Barge 166 will be a floating maturation laboratory on the Seine, while also serving as an events space and an opportunity to offer tailor-made products for individual purchasers of private barrels. “The idea came to [cellar master and owner] Alexandre Gabriel after numerous studies on the sea voyages of our rum barrels from their countries of origin,” Lespinasse said.

As opposed to their typical warehouses, filled with used bourbon or Cognac casks ranging from 220 to 300 liters in size, the barge will hold small, 30-liter casks. The smaller barrels will be used for the maturation of Cognac and rum and were chosen on purpose, with the intention of monitoring their interactions with the unique environs of the river. “We’ll study the very humid environment where our casks will be aged—or its hygrometry—the humidity on a boat floating on a river will be very high,” Lespinasse said. “In an air saturated by water, the alcohol is evaporating particularly intensely, and the direct effect is a decreasing of the spirit’s level of alcohol. The result is a very round, smooth, and elegant profile.”

Here also, temperature shifts as well as the movement of the river will impact the end result. That end result, though, is still but a theory at this point, though monitoring the results of the experiment is both entertaining and educational. “Combining small casks and a very humid environment will probably change what we know about the maturation of our spirits,” Lespinasse said.

Going for a Deep Freeze

Back stateside, Buffalo Trace Distillery has long stood out among the big bourbon producers for an intensive, forward-thinking approach toward maturation. Case in point is their warehouse X initiative, launched in 2013, with rigorous monitoring of myriad maturation conditions including temperature, pressure, air flow, exposure to sunlight, and more.

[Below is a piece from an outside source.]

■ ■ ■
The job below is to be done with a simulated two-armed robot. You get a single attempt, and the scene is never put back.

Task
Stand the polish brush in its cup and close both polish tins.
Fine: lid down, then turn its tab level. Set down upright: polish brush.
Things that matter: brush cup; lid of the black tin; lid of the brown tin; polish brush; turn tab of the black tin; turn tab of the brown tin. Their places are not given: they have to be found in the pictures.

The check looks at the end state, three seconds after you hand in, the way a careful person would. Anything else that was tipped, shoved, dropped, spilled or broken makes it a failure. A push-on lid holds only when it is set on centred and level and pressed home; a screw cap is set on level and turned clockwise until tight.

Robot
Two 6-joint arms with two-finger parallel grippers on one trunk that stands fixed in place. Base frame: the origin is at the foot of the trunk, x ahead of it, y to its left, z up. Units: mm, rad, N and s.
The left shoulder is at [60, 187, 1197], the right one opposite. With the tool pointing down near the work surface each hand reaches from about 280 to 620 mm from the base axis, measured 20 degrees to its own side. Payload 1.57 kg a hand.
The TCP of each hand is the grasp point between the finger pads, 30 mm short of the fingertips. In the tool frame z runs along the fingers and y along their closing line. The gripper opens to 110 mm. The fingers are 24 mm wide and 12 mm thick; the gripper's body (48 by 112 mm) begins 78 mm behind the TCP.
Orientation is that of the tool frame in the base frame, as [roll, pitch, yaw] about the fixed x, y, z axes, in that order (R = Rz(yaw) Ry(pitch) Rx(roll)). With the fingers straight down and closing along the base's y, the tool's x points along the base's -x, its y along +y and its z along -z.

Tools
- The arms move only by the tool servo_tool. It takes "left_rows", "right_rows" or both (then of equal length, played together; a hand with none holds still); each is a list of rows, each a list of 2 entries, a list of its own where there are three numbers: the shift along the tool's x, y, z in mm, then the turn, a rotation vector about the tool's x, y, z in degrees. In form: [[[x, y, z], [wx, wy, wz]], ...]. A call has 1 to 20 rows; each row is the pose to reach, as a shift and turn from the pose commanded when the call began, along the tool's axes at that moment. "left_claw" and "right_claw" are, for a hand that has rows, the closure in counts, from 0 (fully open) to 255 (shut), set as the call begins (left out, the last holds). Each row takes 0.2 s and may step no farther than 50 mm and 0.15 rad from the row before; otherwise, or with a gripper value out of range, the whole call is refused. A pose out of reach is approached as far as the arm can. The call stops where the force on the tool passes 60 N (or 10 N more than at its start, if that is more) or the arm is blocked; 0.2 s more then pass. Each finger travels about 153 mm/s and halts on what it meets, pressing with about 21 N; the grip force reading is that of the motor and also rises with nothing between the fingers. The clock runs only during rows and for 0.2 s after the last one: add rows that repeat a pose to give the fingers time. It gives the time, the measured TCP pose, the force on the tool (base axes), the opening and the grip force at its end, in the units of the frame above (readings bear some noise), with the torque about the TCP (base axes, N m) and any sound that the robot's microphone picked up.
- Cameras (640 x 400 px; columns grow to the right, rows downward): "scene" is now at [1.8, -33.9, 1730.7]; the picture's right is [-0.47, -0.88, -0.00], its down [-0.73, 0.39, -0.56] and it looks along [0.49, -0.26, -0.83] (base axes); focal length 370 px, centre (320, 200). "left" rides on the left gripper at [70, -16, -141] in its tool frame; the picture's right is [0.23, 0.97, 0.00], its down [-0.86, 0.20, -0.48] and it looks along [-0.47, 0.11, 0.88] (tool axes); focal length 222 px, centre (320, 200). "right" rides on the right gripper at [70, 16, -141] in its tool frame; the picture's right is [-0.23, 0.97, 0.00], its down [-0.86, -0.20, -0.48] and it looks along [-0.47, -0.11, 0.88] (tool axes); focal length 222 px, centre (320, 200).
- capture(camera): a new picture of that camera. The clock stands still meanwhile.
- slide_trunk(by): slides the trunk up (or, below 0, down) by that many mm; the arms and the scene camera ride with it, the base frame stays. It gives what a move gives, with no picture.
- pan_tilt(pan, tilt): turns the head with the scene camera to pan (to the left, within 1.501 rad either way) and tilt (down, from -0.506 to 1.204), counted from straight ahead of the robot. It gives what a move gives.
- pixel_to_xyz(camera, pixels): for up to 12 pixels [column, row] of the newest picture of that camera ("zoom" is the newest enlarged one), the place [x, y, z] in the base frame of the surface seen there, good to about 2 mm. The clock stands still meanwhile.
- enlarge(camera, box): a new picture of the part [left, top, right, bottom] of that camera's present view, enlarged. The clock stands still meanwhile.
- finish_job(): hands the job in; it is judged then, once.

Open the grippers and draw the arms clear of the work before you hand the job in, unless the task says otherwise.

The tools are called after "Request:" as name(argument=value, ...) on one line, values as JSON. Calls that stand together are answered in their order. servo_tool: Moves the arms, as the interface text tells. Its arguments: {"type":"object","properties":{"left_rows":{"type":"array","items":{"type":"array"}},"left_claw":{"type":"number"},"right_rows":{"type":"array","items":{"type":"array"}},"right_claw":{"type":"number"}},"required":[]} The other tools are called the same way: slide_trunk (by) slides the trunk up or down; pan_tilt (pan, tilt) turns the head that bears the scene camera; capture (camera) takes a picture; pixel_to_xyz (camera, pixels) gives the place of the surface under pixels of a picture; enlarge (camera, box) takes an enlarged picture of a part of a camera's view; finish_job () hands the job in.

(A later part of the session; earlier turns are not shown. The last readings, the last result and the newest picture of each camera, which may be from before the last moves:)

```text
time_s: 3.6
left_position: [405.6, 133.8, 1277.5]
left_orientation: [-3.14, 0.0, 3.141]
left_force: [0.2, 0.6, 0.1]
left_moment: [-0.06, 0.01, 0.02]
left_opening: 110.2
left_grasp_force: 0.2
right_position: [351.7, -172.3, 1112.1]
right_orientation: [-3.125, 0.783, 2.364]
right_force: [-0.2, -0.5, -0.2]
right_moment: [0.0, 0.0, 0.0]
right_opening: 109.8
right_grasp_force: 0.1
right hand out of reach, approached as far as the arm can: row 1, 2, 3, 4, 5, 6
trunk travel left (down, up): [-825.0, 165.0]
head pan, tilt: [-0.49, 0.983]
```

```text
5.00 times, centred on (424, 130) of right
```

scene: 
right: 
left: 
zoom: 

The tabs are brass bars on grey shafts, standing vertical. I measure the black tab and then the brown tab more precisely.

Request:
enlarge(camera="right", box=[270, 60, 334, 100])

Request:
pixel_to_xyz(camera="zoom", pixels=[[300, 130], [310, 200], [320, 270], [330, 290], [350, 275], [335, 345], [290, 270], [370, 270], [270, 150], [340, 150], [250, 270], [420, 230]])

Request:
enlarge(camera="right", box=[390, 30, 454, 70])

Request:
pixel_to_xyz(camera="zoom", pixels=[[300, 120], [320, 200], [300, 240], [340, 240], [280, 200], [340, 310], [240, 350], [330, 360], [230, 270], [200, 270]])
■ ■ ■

A newer venture, warehouse P, is focused on one area alone, bringing the temperature of the warehouse down as much as possible to slow the maturation process down in turn, in an attempt to produce an ultra-aged bourbon that can stand alongside the super premium 50-plus-year-old Scotch whisky on the market. The climate in Kentucky versus Scotland, and bourbon’s usage of new charred versus used oak casks, wouldn’t allow for such an extended period of aging if the barrels were left to their own devices. There would be far too much extraction from the wood creating over-tannic whiskeys, while the angel’s share would be lofty enough over a period of that length that there would simply be no whiskey left in the barrels. But what if a bourbon barrel was stored in a refrigerated warehouse at approximately 45 degrees?

“We want to give American whiskey the same footing as Scotch, and to do that, we know we need to slow down the aging process,” said Harlen Wheatley, Buffalo Trace master distiller. “How do we do that? By controlling the temperature. We know that below a certain temperature, whiskey will stop aging, so we are experimenting in a temperature range slightly above this point so we can slow down but not stop the aging cycle. The results to date are very encouraging—it’s working.”

A potential half-century-old Buffalo Trace barrel will fall under the banner of The Last Drop, a venture specializing in one-off releases of super old and rare spirits, now a stablemate of Buffalo Trace under parent Sazerac Company. But rest assured, Wheatley has a few other tricks up his sleeve for warehouse P. “We have multiple recipes—not just whiskey—and barrel types all being explored,” he said. “The singular focus of warehouse P is to support the goal of our broader Holy Grail project, which is to continue to push ourselves to produce even greater whiskey.”

From the river to the freezer, spirits are finding new, and sometimes old, environs to be stored within, while the results being enjoyed today and in the years ahead are very much scientific and modern as opposed to anecdotal and happenstance.